• Goldman Sachs reduces its 12-month U.S. recession probability forecast to 30%, down from 35%.
  • Improved GDP projections and easing U.S.-China trade tensions underpin the brighter outlook.
  • J.P. Morgan also revises its recession forecast downward, signaling broader Wall Street optimism.

A More Optimistic Economic Outlook

Goldman Sachs has cut its 12-month probability estimate for a U.S. recession to 30%, citing recent positive economic developments, including stronger GDP forecasts and a thaw in trade tensions between the U.S. and China. The revision reflects growing confidence in the resilience of the U.S. economy despite earlier concerns about a potential downturn in 2025.

Trade tensions have eased significantly after the U.S. and China agreed to slash tariffs for a 90-day period, with U.S. duties on Chinese imports dropping from 145% to 30%. This move has alleviated financial market stress and contributed to upward revisions in growth projections. Goldman Sachs now forecasts U.S. GDP growth at 1.0% for Q4 2025, while China’s economic outlook has also improved.

Wall Street’s Shifting Sentiment

The adjustment aligns with a broader trend among major financial institutions. J.P. Morgan recently lowered its 2025 recession probability estimate from 60% to 40%, citing similar factors. Analysts note that while growth remains subdued, the likelihood of a near-term recession has diminished as trade conditions stabilize and fiscal policy remains supportive.

“The risk of recession continues to recede as financial conditions improve,” said a Goldman Sachs strategist, who spoke on condition of anonymity. “The tariff rollback was a critical step in restoring market confidence.”

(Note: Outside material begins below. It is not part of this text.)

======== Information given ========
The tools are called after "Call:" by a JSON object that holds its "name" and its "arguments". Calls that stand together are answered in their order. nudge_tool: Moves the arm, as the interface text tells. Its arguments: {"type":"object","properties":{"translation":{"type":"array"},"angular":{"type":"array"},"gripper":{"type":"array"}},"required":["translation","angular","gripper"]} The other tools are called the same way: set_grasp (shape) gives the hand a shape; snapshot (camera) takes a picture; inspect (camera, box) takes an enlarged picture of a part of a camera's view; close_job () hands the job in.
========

Despite the improved outlook, risks remain. The U.S. economy contracted by 0.3% in Q1 2025, underscoring lingering vulnerabilities. However, policymakers and investors appear increasingly optimistic that further deterioration can be avoided.

What Comes Next?

Market participants will be closely watching upcoming economic data and any developments in U.S.-China trade relations. If tariff reductions hold and economic momentum builds, recession probabilities could decline further. Still, analysts caution that geopolitical uncertainties or a resurgence in inflation could quickly alter the calculus.

For now, though, Wall Street’s mood is cautiously upbeat—a sharp contrast to the more pessimistic forecasts seen earlier this year.